* _SOURCE MATERIAL_
--- start ---

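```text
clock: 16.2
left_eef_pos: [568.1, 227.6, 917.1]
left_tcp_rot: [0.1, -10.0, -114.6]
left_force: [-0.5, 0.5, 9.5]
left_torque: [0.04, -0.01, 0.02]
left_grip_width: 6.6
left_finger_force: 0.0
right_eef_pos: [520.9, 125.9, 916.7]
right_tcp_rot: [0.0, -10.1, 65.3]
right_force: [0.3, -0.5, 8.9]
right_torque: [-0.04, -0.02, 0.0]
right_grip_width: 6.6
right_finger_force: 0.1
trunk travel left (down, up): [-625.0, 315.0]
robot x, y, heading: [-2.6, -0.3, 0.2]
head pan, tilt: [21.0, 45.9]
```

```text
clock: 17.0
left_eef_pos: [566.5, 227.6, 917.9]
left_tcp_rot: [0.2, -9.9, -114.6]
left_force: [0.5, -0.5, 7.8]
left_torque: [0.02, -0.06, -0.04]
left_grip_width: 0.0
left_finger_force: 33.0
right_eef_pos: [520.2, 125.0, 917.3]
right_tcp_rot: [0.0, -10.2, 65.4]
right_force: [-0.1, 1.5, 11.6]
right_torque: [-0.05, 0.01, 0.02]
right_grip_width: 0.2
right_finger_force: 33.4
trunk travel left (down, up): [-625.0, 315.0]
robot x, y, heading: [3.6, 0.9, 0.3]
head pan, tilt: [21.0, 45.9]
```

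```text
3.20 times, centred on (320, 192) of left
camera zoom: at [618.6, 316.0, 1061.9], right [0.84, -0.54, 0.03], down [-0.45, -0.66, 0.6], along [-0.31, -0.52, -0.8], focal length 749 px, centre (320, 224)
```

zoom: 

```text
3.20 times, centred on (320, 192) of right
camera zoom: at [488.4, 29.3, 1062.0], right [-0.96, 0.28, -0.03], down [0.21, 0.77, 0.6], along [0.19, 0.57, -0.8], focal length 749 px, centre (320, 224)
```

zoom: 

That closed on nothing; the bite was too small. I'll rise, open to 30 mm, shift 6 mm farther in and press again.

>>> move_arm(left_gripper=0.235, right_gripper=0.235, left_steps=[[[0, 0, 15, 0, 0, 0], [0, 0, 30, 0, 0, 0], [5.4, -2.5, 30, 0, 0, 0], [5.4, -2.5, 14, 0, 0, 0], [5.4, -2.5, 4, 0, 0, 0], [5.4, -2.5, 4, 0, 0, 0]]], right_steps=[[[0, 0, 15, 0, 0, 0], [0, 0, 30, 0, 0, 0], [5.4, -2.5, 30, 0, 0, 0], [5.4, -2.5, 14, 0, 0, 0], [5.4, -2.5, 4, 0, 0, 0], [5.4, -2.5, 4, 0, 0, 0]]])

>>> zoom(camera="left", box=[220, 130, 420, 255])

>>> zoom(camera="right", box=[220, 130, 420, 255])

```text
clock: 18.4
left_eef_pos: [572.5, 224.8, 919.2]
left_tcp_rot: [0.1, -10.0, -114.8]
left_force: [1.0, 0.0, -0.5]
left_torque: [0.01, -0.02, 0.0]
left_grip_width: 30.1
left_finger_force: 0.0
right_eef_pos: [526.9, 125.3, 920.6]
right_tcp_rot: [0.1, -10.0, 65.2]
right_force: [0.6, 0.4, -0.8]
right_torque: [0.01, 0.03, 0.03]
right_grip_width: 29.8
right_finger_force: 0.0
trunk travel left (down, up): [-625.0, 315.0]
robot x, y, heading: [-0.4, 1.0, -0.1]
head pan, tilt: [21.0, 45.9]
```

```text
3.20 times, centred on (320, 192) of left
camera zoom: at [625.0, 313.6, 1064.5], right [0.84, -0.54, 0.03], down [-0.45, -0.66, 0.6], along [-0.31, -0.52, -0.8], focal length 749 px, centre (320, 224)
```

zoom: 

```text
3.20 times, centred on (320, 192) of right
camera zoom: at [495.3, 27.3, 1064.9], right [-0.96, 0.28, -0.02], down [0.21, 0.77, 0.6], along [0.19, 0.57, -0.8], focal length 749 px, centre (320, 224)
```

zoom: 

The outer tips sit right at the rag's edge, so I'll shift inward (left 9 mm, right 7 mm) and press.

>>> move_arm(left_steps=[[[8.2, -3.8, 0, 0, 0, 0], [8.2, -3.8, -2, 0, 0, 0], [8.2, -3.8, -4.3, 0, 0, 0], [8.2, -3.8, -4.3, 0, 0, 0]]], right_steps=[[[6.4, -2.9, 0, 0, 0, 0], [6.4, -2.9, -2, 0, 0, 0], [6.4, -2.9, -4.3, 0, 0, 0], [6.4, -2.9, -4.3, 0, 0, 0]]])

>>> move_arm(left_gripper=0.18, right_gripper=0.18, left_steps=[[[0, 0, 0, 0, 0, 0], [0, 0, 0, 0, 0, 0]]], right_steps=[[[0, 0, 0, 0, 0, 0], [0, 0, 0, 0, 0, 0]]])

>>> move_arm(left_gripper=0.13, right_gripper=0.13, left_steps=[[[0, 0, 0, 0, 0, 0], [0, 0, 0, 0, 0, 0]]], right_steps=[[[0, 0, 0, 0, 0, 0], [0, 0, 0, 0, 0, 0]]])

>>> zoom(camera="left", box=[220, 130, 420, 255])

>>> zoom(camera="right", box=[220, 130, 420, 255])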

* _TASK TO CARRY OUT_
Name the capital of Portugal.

--- end ---

Show all lines above holding "heading".

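robot x, y, heading: [-2.6, -0.3, 0.2]
robot x, y, heading: [3.6, 0.9, 0.3]
robot x, y, heading: [-0.4, 1.0, -0.1]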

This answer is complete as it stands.